YANGON, Myanmar – Myanmar's reformist government ordered more than 450 prisoners freed Thursday in an amnesty apparently intended as a goodwill gesture ahead of a historic visit by President Barack Obama next week.
It was not clear whether any political prisoners will be among those released, but past amnesties have included both prisoners of conscience and common criminals.
The administration of President Thein Sein has made freedom for political prisoners a centerpiece of its reforms over the last year and a half to seek international favor after almost five decades of repressive army rule. Earlier amnesties helped convince Western nations, including the United States, to ease sanctions they had imposed against the previous military regime.
The announcement in the state-run New Light of Myanmar newspaper comes just days before Monday's planned visit by Obama, who will become the first sitting American head of state to visit the country.

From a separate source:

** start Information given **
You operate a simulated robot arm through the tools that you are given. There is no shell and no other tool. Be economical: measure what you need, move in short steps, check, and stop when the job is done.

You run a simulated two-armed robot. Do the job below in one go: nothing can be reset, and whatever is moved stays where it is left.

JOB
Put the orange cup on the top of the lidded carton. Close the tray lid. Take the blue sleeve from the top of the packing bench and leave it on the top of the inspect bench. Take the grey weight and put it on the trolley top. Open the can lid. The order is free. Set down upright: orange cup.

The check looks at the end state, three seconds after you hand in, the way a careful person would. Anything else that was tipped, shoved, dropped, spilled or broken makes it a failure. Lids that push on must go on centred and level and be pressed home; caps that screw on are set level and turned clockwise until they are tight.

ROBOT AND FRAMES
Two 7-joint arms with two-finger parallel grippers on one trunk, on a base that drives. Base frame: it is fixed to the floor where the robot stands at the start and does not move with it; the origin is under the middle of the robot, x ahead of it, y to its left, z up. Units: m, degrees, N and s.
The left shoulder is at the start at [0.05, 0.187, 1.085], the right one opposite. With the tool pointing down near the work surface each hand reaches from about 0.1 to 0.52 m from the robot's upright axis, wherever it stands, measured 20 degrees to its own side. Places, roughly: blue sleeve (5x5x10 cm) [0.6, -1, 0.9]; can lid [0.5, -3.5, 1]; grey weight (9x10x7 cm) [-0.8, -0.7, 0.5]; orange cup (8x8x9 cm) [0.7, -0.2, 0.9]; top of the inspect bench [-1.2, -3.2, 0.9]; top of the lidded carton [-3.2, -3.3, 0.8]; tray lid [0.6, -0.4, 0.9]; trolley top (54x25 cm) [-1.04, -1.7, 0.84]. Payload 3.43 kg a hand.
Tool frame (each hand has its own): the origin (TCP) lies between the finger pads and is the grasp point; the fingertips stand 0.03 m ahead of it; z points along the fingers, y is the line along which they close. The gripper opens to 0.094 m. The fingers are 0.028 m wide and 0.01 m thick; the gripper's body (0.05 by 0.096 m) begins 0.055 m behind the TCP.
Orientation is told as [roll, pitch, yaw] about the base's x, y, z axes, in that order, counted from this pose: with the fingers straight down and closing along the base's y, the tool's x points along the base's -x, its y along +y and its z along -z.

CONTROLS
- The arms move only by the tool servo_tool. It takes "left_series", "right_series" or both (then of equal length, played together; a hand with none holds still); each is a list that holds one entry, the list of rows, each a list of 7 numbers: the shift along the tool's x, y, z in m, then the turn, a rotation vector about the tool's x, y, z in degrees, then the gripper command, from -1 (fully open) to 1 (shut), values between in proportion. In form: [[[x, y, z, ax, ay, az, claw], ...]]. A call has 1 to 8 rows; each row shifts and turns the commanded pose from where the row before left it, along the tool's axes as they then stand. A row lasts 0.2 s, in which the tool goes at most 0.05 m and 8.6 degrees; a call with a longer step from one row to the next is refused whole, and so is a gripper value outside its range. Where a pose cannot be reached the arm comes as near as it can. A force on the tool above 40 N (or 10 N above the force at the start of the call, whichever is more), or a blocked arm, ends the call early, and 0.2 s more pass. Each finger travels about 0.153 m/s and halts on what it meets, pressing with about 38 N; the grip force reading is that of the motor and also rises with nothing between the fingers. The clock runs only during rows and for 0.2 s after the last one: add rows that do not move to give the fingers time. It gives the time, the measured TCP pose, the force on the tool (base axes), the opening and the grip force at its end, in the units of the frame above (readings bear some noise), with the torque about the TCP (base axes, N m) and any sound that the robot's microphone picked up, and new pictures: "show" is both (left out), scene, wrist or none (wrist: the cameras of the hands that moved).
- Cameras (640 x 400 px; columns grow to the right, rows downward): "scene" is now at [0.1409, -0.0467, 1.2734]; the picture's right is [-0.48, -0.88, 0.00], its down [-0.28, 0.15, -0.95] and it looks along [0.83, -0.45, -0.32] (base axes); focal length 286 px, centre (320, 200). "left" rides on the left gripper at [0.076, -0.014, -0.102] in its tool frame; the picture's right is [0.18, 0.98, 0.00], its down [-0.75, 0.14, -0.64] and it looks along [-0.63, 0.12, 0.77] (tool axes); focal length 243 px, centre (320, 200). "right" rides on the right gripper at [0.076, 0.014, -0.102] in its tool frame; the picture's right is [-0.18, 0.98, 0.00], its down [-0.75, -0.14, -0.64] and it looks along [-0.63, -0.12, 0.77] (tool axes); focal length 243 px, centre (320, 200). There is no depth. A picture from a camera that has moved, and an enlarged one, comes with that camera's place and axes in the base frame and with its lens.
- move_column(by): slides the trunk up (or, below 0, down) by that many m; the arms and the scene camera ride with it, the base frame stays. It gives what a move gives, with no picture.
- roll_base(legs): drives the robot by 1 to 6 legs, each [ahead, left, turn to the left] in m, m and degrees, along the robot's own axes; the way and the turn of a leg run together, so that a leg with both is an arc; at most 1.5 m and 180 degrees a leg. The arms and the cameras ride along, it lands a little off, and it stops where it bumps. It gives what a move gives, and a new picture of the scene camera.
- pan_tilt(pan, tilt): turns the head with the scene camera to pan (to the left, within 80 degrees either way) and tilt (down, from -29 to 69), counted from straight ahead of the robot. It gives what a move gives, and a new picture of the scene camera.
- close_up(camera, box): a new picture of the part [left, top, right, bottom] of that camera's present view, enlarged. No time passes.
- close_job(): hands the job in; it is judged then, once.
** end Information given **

Under the now-defunct junta, which ceded power to an elected government in 2011, rights groups said that more than 2,000 activists and government critics were wrongfully imprisoned.
Myanmar's main opposition movement estimates that at least 330 political prisoners are incarcerated, according to Nyan Win, a spokesman for Aung San Suu Kyi's National League for Democracy party.
Nyan Win said he believes the latest amnesty was "a goodwill gesture" ahead of Obama's trip. "We want all political prisoners to be freed," he added.
Prominent activist and former detainee Ko Ko Gyi echoed the criticism of rights groups who accuse Thein Sein of using strategically timed prisoner releases to appease the international community.
"The release of prisoners of conscience should not be used as a bargaining chip," said Ko Ko Gyi, a leader of the country's 1988 pro-democracy uprising who spent many years in prison. The last amnesty took place in September, a week before Thein Sein visited New York for the U.N. General Assembly.
State media said some of the prisoners to be released Thursday were foreigners who would be extradited, but it gave no details.
Thein Sein's government has spearheaded a major transition toward democracy in the Southeast Asian nation, easing harsh media censorship, signing cease-fire deals with armed rebel groups, and helping opening the country to Western investment.